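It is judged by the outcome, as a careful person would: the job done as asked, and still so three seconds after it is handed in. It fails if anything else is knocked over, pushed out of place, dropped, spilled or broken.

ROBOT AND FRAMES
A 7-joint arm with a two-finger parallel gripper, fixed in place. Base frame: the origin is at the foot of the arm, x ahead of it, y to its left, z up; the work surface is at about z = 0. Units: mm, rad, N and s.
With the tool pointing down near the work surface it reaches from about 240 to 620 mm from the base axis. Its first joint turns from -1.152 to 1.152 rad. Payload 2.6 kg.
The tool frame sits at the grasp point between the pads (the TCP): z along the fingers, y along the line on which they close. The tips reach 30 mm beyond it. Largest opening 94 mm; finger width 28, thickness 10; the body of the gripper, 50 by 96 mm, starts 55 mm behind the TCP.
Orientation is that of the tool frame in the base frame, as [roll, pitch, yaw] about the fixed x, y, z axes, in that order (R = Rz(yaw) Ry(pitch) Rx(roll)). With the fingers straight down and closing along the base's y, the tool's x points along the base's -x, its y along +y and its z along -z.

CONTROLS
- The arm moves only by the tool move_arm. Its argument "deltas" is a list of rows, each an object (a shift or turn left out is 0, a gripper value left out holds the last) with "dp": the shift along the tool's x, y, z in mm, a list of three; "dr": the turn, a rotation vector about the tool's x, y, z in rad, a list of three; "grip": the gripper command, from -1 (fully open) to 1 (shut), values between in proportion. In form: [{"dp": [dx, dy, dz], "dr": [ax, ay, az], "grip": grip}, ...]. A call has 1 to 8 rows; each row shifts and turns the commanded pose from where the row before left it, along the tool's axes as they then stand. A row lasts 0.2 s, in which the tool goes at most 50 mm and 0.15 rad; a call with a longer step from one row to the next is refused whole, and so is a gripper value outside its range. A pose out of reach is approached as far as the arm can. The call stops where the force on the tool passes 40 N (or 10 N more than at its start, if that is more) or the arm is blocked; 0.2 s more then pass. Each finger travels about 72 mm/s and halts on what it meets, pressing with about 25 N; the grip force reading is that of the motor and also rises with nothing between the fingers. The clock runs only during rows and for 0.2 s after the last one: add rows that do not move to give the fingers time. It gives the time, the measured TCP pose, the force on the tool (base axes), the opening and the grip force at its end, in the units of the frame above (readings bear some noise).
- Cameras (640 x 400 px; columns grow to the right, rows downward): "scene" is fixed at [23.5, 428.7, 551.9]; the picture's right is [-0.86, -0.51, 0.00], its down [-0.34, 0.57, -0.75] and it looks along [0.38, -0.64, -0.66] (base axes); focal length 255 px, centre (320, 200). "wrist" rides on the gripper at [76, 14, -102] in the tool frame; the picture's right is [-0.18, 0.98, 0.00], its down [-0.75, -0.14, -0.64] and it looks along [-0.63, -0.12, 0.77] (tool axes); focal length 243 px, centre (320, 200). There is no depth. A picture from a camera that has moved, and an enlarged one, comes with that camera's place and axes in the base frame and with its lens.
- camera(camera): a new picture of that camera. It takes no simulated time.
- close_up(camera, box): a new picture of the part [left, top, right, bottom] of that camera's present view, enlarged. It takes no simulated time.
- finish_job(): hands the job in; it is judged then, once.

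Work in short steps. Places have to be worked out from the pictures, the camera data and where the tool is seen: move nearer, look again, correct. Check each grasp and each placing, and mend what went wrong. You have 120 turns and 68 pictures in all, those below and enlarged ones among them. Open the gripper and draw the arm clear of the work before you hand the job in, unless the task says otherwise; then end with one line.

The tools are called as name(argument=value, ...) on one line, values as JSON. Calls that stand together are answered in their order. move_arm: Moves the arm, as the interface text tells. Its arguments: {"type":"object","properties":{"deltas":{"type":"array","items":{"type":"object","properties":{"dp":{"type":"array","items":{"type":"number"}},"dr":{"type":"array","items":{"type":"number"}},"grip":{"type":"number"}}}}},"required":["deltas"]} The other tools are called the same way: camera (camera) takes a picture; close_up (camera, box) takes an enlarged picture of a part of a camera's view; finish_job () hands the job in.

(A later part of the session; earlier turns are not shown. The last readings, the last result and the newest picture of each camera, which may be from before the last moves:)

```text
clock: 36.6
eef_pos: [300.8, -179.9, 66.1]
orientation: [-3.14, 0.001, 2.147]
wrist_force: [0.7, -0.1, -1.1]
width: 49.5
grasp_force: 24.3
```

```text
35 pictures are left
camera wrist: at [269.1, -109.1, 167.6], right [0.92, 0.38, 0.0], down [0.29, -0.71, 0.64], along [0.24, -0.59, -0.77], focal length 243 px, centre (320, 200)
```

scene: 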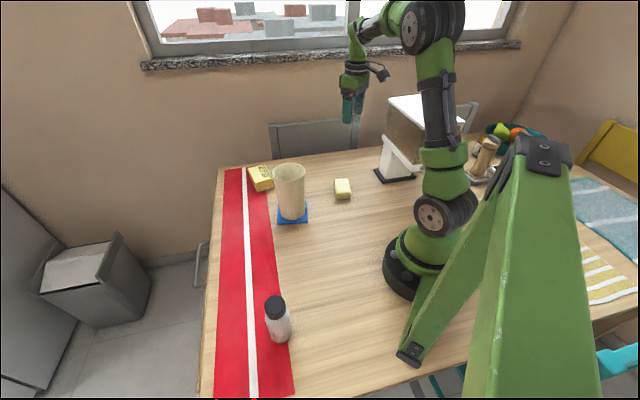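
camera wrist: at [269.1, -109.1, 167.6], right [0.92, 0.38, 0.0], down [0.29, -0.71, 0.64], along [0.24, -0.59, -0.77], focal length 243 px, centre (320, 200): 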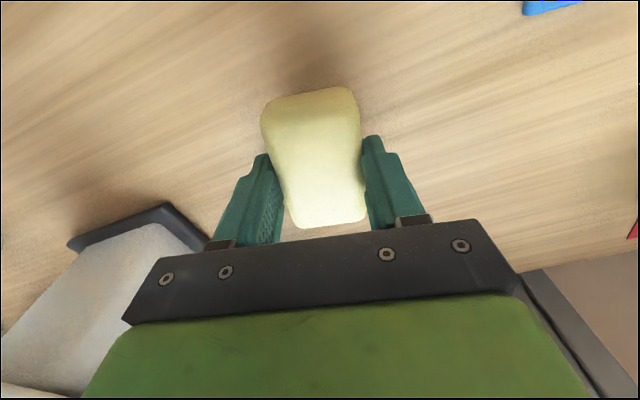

#### To do
Repeat all the data as it stands, dropping any images it holds.

#### Solution to this problem
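It is judged by the outcome, as a careful person would: the job done as asked, and still so three seconds after it is handed in. It fails if anything else is knocked over, pushed out of place, dropped, spilled or broken.

ROBOT AND FRAMES
A 7-joint arm with a two-finger parallel gripper, fixed in place. Base frame: the origin is at the foot of the arm, x ahead of it, y to its left, z up; the work surface is at about z = 0. Units: mm, rad, N and s.
With the tool pointing down near the work surface it reaches from about 240 to 620 mm from the base axis. Its first joint turns from -1.152 to 1.152 rad. Payload 2.6 kg.
The tool frame sits at the grasp point between the pads (the TCP): z along the fingers, y along the line on which they close. The tips reach 30 mm beyond it. Largest opening 94 mm; finger width 28, thickness 10; the body of the gripper, 50 by 96 mm, starts 55 mm behind the TCP.
Orientation is that of the tool frame in the base frame, as [roll, pitch, yaw] about the fixed x, y, z axes, in that order (R = Rz(yaw) Ry(pitch) Rx(roll)). With the fingers straight down and closing along the base's y, the tool's x points along the base's -x, its y along +y and its z along -z.

CONTROLS
- The arm moves only by the tool move_arm. Its argument "deltas" is a list of rows, each an object (a shift or turn left out is 0, a gripper value left out holds the last) with "dp": the shift along the tool's x, y, z in mm, a list of three; "dr": the turn, a rotation vector about the tool's x, y, z in rad, a list of three; "grip": the gripper command, from -1 (fully open) to 1 (shut), values between in proportion. In form: [{"dp": [dx, dy, dz], "dr": [ax, ay, az], "grip": grip}, ...]. A call has 1 to 8 rows; each row shifts and turns the commanded pose from where the row before left it, along the tool's axes as they then stand. A row lasts 0.2 s, in which the tool goes at most 50 mm and 0.15 rad; a call with a longer step from one row to the next is refused whole, and so is a gripper value outside its range. A pose out of reach is approached as far as the arm can. The call stops where the force on the tool passes 40 N (or 10 N more than at its start, if that is more) or the arm is blocked; 0.2 s more then pass. Each finger travels about 72 mm/s and halts on what it meets, pressing with about 25 N; the grip force reading is that of the motor and also rises with nothing between the fingers. The clock runs only during rows and for 0.2 s after the last one: add rows that do not move to give the fingers time. It gives the time, the measured TCP pose, the force on the tool (base axes), the opening and the grip force at its end, in the units of the frame above (readings bear some noise).
- Cameras (640 x 400 px; columns grow to the right, rows downward): "scene" is fixed at [23.5, 428.7, 551.9]; the picture's right is [-0.86, -0.51, 0.00], its down [-0.34, 0.57, -0.75] and it looks along [0.38, -0.64, -0.66] (base axes); focal length 255 px, centre (320, 200). "wrist" rides on the gripper at [76, 14, -102] in the tool frame; the picture's right is [-0.18, 0.98, 0.00], its down [-0.75, -0.14, -0.64] and it looks along [-0.63, -0.12, 0.77] (tool axes); focal length 243 px, centre (320, 200). There is no depth. A picture from a camera that has moved, and an enlarged one, comes with that camera's place and axes in the base frame and with its lens.
- camera(camera): a new picture of that camera. It takes no simulated time.
- close_up(camera, box): a new picture of the part [left, top, right, bottom] of that camera's present view, enlarged. It takes no simulated time.
- finish_job(): hands the job in; it is judged then, once.

Work in short steps. Places have to be worked out from the pictures, the camera data and where the tool is seen: move nearer, look again, correct. Check each grasp and each placing, and mend what went wrong. You have 120 turns and 68 pictures in all, those below and enlarged ones among them. Open the gripper and draw the arm clear of the work before you hand the job in, unless the task says otherwise; then end with one line.

The tools are called as name(argument=value, ...) on one line, values as JSON. Calls that stand together are answered in their order. move_arm: Moves the arm, as the interface text tells. Its arguments: {"type":"object","properties":{"deltas":{"type":"array","items":{"type":"object","properties":{"dp":{"type":"array","items":{"type":"number"}},"dr":{"type":"array","items":{"type":"number"}},"grip":{"type":"number"}}}}},"required":["deltas"]} The other tools are called the same way: camera (camera) takes a picture; close_up (camera, box) takes an enlarged picture of a part of a camera's view; finish_job () hands the job in.

(A later part of the session; earlier turns are not shown. The last readings, the last result and the newest picture of each camera, which may be from before the last moves:)

```text
clock: 36.6
eef_pos: [300.8, -179.9, 66.1]
orientation: [-3.14, 0.001, 2.147]
wrist_force: [0.7, -0.1, -1.1]
width: 49.5
grasp_force: 24.3
```

```text
35 pictures are left
camera wrist: at [269.1, -109.1, 167.6], right [0.92, 0.38, 0.0], down [0.29, -0.71, 0.64], along [0.24, -0.59, -0.77], focal length 243 px, centre (320, 200)
```

scene: 
camera wrist: at [269.1, -109.1, 167.6], right [0.92, 0.38, 0.0], down [0.29, -0.71, 0.64], along [0.24, -0.59, -0.77], focal length 243 px, centre (320, 200): 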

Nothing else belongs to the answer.